Tasks to perform:
• a. Retype the section of the text section that opens with "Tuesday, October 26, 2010" and closes with "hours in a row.".
• b. Reproduce the lines from the one bearing "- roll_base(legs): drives" through the one bearing "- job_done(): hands", inclusive. Copy them exactly; include no other line.

The data:
********
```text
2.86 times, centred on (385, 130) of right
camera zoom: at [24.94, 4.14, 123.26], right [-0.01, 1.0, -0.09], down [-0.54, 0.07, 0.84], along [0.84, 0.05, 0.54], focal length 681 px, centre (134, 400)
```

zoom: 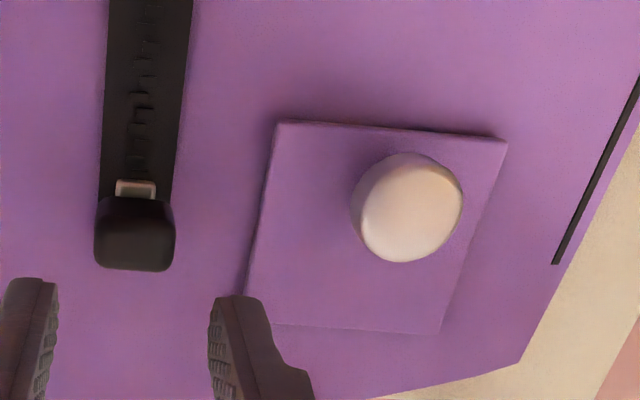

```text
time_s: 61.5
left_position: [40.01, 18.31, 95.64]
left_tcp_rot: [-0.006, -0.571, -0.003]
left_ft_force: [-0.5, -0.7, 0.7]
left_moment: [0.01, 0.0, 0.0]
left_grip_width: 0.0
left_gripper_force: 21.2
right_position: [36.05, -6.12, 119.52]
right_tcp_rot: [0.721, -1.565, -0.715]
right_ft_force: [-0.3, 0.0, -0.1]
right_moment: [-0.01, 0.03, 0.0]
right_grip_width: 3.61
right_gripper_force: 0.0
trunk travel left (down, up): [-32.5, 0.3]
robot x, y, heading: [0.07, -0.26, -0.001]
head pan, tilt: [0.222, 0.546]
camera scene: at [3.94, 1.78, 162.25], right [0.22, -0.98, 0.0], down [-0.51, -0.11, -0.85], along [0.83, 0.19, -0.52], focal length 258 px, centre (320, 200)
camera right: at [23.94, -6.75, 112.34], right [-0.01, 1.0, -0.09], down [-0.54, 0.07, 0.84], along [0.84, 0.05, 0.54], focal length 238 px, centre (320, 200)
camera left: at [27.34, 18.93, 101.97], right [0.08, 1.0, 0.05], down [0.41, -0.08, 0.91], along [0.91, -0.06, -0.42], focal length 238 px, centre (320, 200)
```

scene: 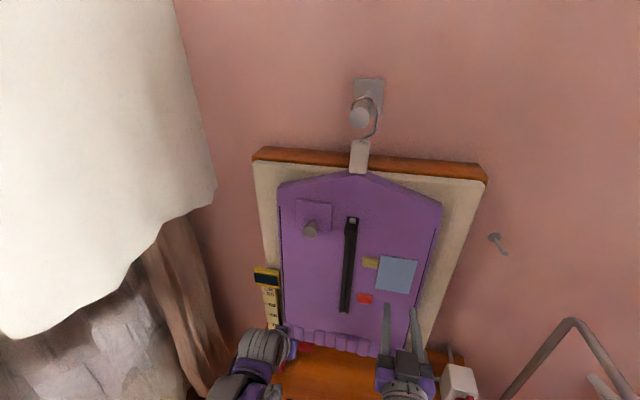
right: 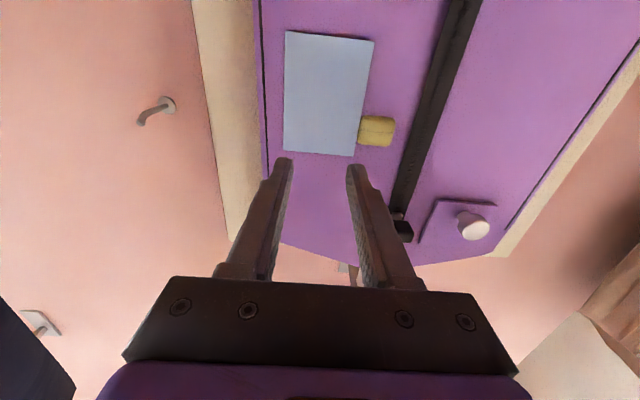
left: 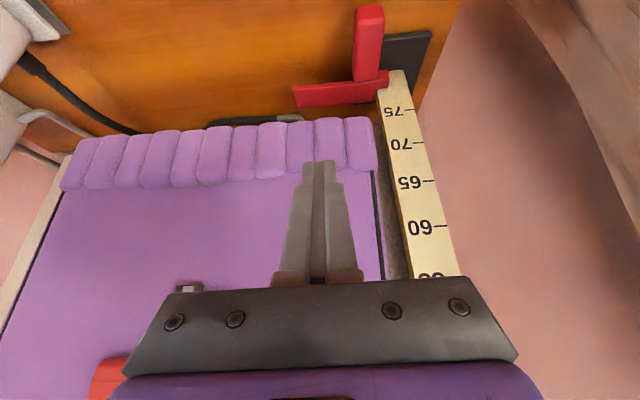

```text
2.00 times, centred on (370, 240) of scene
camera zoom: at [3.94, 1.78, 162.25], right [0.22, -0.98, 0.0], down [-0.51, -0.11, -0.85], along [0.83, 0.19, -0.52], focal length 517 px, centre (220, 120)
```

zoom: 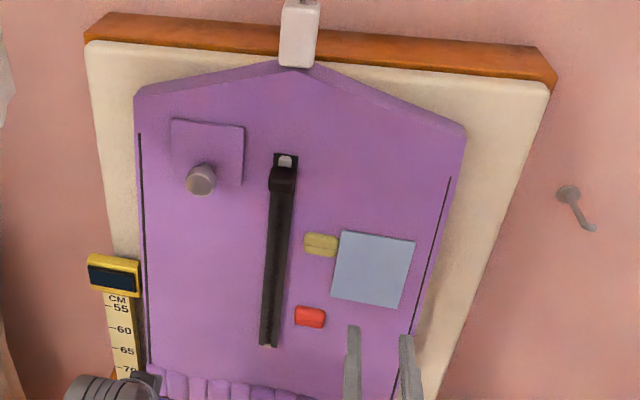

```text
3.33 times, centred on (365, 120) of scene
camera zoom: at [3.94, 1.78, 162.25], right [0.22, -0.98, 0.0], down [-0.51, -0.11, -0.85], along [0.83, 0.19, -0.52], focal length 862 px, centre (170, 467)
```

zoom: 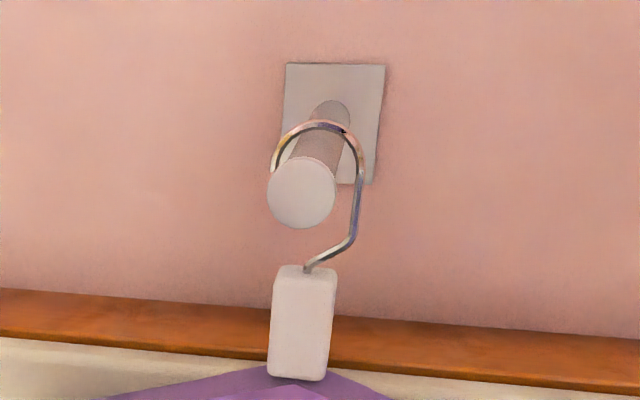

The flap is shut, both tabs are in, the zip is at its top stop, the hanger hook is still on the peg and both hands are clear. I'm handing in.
********
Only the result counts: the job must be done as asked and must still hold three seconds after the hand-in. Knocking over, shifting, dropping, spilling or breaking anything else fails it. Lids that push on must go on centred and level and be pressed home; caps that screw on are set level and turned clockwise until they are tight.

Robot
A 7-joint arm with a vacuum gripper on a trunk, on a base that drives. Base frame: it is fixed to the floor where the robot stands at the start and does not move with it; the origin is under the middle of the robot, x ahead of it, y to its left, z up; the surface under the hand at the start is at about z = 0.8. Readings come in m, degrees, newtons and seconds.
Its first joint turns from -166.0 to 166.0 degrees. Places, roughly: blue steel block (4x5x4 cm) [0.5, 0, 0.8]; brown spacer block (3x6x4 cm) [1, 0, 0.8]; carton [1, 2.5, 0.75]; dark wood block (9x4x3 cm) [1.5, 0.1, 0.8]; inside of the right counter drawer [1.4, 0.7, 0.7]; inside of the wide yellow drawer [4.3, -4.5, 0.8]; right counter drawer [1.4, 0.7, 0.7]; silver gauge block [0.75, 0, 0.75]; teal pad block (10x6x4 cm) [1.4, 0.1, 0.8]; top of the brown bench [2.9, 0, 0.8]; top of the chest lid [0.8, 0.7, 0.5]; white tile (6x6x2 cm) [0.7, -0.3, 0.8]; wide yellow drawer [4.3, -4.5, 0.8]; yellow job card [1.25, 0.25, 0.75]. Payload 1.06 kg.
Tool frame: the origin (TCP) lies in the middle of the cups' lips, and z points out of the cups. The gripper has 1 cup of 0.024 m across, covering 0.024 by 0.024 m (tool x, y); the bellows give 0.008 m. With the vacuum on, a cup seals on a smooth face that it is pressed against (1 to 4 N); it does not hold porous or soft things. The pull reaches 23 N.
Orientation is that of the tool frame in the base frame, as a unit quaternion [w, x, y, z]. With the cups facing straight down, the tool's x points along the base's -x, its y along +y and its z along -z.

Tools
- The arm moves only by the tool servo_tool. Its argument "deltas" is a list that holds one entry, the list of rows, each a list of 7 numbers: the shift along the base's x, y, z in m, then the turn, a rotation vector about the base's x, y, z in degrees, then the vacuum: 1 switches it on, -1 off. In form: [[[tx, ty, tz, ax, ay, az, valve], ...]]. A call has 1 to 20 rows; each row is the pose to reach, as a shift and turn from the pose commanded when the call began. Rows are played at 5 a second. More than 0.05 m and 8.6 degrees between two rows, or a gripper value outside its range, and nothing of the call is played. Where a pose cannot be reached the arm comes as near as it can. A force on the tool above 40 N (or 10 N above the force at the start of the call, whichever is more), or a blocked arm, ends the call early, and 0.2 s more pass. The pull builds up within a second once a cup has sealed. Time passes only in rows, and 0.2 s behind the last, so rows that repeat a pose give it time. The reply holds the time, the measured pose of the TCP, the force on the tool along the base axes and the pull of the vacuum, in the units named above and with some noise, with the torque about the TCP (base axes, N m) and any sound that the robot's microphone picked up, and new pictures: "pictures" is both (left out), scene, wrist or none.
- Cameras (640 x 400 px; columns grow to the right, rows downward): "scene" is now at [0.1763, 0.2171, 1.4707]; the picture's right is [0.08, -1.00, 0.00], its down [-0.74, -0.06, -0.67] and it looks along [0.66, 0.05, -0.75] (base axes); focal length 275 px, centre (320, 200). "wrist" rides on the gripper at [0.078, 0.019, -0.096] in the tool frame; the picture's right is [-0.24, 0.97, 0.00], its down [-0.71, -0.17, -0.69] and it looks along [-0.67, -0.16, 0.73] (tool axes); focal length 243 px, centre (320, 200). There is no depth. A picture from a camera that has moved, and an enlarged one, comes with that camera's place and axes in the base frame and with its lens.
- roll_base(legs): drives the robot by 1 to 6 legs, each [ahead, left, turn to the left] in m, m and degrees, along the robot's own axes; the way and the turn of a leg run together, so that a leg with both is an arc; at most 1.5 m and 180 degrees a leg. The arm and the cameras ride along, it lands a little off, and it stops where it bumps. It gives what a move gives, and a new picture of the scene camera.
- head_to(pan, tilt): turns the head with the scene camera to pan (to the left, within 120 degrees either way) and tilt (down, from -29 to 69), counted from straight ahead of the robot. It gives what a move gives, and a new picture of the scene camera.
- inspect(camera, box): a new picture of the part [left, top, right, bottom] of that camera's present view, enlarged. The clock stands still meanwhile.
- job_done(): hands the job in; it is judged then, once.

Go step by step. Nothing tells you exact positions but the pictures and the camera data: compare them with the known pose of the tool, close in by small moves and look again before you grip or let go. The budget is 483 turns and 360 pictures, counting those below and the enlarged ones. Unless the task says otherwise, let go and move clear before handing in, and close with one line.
********
Text section:
Wednesday, October 27, 2010

Handy Tips # 1

Let me tell you what I’ve been doing for two days, sorting socks, teeny socks, not so teeny socks, toddler socks, socks, socks, socks. Get it? I’m so sick of going through socks, matching them up and trying to figure out who’s wearing what, when and where that I’m tempted to just throw out the whole lot and make the kids go around sockless. Unfortunately, it’ll start snowing soon, and that’ll be considered child endangerment or something so I really can’t. So, I came up with a solution, it’s not the most practical solution in the world, but it’ll keep you from finding yourself where I am right now, going crazy with socks. I went and got me some iron-on clothing tape and a clothing marker and I’m going to iron-on little tags with the damn sizes of the socks on them. Why on earth would I want to do this, you ask? Because, when you have one child and he outgrows the socks, who cares, you just put them away with the rest of the outgrown clothes you’re saving for the next kid and go on with your life. Fast forward a few years and you have your second kid, out come the old socks, and all the socks your first born is using right now and when they’re folded you realize YOU CAN’T TELL THEM APART. So you occasionally find your toddler with teeny socks on his huge feet or your baby with socks that come up mid thigh. Or, you know, this is what happens to me. So what I suggest is write down the sizes on your baby’s socks right away, ideally before the baby is born and keep doing it as you go along because when number two comes along and half your socks have shrunk and faded you don’t want to find yourself looking at four pairs of slightly different dark blue socks and wondering who the hell they belong to.

Tuesday, October 26, 2010

To sleep or... well, not to actually

Okay, let’s get this out of the way right away so we can start again with a clean slate, sleeping when you have a baby just doesn’t happen. People who tell you their babies sleep through the night at five weeks are either: a) lying; b) delusional from lack of sleep; c) the exception to the rule; or d) one of those people who consider sleeping through the night as sleeping between four and five hours in a row.
********
Per-task answers:
• a.
Tuesday, October 26, 2010

To sleep or... well, not to actually

Okay, let’s get this out of the way right away so we can start again with a clean slate, sleeping when you have a baby just doesn’t happen. People who tell you their babies sleep through the night at five weeks are either: a) lying; b) delusional from lack of sleep; c) the exception to the rule; or d) one of those people who consider sleeping through the night as sleeping between four and five hours in a row.

• b.
- roll_base(legs): drives the robot by 1 to 6 legs, each [ahead, left, turn to the left] in m, m and degrees, along the robot's own axes; the way and the turn of a leg run together, so that a leg with both is an arc; at most 1.5 m and 180 degrees a leg. The arm and the cameras ride along, it lands a little off, and it stops where it bumps. It gives what a move gives, and a new picture of the scene camera.
- head_to(pan, tilt): turns the head with the scene camera to pan (to the left, within 120 degrees either way) and tilt (down, from -29 to 69), counted from straight ahead of the robot. It gives what a move gives, and a new picture of the scene camera.
- inspect(camera, box): a new picture of the part [left, top, right, bottom] of that camera's present view, enlarged. The clock stands still meanwhile.
- job_done(): hands the job in; it is judged then, once.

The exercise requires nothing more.